CASS – Civ 3ème – 11 juillet 2024 – RG n°23-15.325
📜Dans un arrêt du 11 juillet 2024 dernier, le litige concernait l’articulation entre une clause instaurant un droit de préférence au bénéfice du bailleur dans le cadre d’un bail à construction (BEFA) et une seconde clause aux termes de laquelle le bailleur s’engage à accorder à la preneuse un contrat de location à l’expiration du BEFA.
Se posait donc la question de savoir si la bailleresse pouvait légitimement user de son droit de préférence et mettre ainsi un terme au BEFA sans octroyer de bail commercial à la preneuse ?

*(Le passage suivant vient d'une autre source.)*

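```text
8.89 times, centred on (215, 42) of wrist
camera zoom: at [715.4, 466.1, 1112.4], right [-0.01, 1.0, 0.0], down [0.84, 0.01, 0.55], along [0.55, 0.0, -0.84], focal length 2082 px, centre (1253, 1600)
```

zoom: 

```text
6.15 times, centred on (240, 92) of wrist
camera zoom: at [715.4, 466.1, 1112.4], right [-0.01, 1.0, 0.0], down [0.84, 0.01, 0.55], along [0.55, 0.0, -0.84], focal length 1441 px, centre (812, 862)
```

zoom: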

⚖️En l’espèce, la Société immobilière et financière euro méditerranéenne (la bailleresse), propriétaire d’un terrain, l’a donné à bail à construction à la société KFC France (la preneuse) pour la construction d’un bâtiment à usage de restaurant.
Cet acte instaure un droit de préférence au profit de la bailleresse en cas de cession par la preneuse de son droit au bail et stipule que la bailleresse s’engage à l’expiration du bail par arrivée du terme ou résiliation amiable à accorder à la preneuse un contrat de location.
Soutenant avoir régulièrement exercé son droit de préférence sur la cession du bail à construction, la bailleresse a assigné la preneuse en régularisation de la cession et en obtention de dommages-intérêts.
La preneuse a demandé reconventionnellement le bénéfice de la promesse de bail commercial.
🔍 Tant le juge du fond que la Cour d’appel ont condamné la bailleresse à exécuter la promesse de bail commercial stipulée au bail à construction.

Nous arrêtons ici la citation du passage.